#### What to produce
The exercise asks for every line of the data to be reproduced exactly.

#### Source data
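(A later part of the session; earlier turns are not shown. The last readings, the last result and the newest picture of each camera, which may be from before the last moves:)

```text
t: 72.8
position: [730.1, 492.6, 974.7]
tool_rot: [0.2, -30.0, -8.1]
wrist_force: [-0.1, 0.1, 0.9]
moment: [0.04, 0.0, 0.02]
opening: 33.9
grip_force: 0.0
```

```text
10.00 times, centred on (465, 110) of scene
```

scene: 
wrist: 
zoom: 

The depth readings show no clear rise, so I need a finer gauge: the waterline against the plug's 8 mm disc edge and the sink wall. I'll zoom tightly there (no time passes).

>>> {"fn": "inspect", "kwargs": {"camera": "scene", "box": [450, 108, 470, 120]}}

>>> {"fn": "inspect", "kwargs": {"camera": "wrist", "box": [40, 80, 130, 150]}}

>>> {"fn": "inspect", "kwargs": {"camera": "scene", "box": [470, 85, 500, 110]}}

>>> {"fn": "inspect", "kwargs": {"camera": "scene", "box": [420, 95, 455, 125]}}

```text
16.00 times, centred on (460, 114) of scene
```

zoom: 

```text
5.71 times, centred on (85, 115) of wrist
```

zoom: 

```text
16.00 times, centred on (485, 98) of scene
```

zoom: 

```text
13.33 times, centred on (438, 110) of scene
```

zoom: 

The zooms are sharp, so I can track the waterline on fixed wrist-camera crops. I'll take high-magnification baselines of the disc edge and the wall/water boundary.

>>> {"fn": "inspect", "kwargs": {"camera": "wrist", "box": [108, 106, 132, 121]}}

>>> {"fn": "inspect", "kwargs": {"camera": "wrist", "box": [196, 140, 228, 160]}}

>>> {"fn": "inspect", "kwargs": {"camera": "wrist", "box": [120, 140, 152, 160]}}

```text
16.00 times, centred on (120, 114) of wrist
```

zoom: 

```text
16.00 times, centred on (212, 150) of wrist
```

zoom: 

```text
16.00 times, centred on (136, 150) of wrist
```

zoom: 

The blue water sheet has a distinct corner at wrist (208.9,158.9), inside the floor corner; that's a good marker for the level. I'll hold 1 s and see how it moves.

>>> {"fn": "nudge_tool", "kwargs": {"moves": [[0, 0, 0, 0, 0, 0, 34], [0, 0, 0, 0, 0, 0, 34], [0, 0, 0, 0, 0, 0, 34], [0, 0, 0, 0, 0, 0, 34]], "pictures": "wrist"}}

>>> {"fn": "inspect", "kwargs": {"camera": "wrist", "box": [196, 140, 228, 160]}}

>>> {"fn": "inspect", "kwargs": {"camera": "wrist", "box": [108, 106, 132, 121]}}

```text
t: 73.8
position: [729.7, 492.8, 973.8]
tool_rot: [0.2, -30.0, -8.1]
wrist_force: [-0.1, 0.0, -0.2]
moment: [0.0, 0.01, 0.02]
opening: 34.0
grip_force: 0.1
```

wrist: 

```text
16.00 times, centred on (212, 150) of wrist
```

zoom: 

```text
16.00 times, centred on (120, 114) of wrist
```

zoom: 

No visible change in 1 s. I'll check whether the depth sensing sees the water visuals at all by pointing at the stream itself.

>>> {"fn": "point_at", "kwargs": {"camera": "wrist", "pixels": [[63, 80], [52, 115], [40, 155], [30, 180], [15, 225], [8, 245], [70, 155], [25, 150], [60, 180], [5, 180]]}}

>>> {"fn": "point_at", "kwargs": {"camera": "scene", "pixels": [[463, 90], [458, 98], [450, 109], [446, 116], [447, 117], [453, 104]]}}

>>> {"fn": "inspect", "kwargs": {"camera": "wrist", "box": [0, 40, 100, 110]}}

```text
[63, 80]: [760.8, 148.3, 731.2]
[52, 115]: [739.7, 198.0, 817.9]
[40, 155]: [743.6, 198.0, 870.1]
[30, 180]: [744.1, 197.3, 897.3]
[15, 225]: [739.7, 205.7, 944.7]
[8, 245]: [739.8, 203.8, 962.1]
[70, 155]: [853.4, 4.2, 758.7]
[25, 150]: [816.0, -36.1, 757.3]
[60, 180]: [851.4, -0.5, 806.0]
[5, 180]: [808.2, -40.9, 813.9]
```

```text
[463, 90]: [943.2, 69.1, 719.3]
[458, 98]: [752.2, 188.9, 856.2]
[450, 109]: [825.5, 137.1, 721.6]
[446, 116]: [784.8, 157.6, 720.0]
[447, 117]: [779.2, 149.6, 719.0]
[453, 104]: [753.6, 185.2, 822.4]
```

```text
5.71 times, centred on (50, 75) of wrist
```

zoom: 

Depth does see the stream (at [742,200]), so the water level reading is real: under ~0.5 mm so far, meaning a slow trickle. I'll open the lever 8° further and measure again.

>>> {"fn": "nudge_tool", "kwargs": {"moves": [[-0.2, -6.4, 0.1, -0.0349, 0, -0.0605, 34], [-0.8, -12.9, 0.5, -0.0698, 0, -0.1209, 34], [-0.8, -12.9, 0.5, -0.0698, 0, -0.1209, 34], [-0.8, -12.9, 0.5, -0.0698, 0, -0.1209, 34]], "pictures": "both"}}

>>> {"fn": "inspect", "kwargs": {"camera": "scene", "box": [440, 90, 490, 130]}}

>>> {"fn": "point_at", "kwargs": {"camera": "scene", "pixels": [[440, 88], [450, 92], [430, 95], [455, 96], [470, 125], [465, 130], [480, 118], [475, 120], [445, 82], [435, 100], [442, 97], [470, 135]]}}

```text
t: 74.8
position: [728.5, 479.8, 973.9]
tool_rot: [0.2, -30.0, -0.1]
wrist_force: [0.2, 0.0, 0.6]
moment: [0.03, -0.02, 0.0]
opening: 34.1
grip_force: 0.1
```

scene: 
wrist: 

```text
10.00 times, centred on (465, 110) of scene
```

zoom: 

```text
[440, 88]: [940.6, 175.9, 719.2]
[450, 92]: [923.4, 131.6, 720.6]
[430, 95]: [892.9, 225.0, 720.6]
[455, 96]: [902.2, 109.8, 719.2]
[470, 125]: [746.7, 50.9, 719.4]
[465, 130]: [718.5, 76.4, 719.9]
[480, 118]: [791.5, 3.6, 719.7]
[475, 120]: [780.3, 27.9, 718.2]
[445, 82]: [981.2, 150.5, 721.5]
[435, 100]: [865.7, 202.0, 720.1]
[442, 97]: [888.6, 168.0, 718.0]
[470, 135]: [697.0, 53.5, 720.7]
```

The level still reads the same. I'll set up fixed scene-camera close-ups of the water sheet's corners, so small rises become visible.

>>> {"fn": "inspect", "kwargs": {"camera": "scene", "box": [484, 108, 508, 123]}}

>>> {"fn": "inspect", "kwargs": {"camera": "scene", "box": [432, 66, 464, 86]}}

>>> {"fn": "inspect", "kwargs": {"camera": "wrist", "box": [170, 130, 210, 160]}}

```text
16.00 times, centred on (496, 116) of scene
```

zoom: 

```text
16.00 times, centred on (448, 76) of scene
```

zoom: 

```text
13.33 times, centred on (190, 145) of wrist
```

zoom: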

#### Solution below
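(A later part of the session; earlier turns are not shown. The last readings, the last result and the newest picture of each camera, which may be from before the last moves:)

```text
t: 72.8
position: [730.1, 492.6, 974.7]
tool_rot: [0.2, -30.0, -8.1]
wrist_force: [-0.1, 0.1, 0.9]
moment: [0.04, 0.0, 0.02]
opening: 33.9
grip_force: 0.0
```

```text
10.00 times, centred on (465, 110) of scene
```

scene: 
wrist: 
zoom: 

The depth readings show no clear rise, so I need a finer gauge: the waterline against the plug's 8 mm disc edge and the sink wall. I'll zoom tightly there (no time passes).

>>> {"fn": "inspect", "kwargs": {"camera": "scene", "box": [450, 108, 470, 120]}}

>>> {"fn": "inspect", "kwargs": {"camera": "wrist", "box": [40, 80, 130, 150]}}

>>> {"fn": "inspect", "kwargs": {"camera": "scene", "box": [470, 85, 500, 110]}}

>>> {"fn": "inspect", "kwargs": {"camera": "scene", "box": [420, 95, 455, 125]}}

```text
16.00 times, centred on (460, 114) of scene
```

zoom: 

```text
5.71 times, centred on (85, 115) of wrist
```

zoom: 

```text
16.00 times, centred on (485, 98) of scene
```

zoom: 

```text
13.33 times, centred on (438, 110) of scene
```

zoom: 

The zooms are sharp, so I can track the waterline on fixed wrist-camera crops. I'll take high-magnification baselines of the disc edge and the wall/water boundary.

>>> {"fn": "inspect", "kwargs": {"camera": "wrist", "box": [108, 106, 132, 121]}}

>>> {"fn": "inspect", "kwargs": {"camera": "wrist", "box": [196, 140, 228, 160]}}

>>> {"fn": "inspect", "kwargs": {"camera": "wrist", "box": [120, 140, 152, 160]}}

```text
16.00 times, centred on (120, 114) of wrist
```

zoom: 

```text
16.00 times, centred on (212, 150) of wrist
```

zoom: 

```text
16.00 times, centred on (136, 150) of wrist
```

zoom: 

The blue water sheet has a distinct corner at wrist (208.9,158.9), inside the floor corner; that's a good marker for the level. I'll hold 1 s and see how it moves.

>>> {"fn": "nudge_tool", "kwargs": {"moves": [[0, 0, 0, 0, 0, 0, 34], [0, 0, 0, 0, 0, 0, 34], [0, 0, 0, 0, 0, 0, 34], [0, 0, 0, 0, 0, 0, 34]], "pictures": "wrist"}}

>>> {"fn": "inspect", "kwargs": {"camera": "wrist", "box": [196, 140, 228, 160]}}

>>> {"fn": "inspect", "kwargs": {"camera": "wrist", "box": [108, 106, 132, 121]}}

```text
t: 73.8
position: [729.7, 492.8, 973.8]
tool_rot: [0.2, -30.0, -8.1]
wrist_force: [-0.1, 0.0, -0.2]
moment: [0.0, 0.01, 0.02]
opening: 34.0
grip_force: 0.1
```

wrist: 

```text
16.00 times, centred on (212, 150) of wrist
```

zoom: 

```text
16.00 times, centred on (120, 114) of wrist
```

zoom: 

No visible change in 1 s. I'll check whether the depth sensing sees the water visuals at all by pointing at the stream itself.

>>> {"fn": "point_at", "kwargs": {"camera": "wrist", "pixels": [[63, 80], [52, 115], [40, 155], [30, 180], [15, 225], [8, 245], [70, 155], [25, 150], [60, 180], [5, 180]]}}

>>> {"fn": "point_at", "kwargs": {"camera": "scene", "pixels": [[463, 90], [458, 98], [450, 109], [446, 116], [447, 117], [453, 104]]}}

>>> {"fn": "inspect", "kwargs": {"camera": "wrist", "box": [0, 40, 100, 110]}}

```text
[63, 80]: [760.8, 148.3, 731.2]
[52, 115]: [739.7, 198.0, 817.9]
[40, 155]: [743.6, 198.0, 870.1]
[30, 180]: [744.1, 197.3, 897.3]
[15, 225]: [739.7, 205.7, 944.7]
[8, 245]: [739.8, 203.8, 962.1]
[70, 155]: [853.4, 4.2, 758.7]
[25, 150]: [816.0, -36.1, 757.3]
[60, 180]: [851.4, -0.5, 806.0]
[5, 180]: [808.2, -40.9, 813.9]
```

```text
[463, 90]: [943.2, 69.1, 719.3]
[458, 98]: [752.2, 188.9, 856.2]
[450, 109]: [825.5, 137.1, 721.6]
[446, 116]: [784.8, 157.6, 720.0]
[447, 117]: [779.2, 149.6, 719.0]
[453, 104]: [753.6, 185.2, 822.4]
```

```text
5.71 times, centred on (50, 75) of wrist
```

zoom: 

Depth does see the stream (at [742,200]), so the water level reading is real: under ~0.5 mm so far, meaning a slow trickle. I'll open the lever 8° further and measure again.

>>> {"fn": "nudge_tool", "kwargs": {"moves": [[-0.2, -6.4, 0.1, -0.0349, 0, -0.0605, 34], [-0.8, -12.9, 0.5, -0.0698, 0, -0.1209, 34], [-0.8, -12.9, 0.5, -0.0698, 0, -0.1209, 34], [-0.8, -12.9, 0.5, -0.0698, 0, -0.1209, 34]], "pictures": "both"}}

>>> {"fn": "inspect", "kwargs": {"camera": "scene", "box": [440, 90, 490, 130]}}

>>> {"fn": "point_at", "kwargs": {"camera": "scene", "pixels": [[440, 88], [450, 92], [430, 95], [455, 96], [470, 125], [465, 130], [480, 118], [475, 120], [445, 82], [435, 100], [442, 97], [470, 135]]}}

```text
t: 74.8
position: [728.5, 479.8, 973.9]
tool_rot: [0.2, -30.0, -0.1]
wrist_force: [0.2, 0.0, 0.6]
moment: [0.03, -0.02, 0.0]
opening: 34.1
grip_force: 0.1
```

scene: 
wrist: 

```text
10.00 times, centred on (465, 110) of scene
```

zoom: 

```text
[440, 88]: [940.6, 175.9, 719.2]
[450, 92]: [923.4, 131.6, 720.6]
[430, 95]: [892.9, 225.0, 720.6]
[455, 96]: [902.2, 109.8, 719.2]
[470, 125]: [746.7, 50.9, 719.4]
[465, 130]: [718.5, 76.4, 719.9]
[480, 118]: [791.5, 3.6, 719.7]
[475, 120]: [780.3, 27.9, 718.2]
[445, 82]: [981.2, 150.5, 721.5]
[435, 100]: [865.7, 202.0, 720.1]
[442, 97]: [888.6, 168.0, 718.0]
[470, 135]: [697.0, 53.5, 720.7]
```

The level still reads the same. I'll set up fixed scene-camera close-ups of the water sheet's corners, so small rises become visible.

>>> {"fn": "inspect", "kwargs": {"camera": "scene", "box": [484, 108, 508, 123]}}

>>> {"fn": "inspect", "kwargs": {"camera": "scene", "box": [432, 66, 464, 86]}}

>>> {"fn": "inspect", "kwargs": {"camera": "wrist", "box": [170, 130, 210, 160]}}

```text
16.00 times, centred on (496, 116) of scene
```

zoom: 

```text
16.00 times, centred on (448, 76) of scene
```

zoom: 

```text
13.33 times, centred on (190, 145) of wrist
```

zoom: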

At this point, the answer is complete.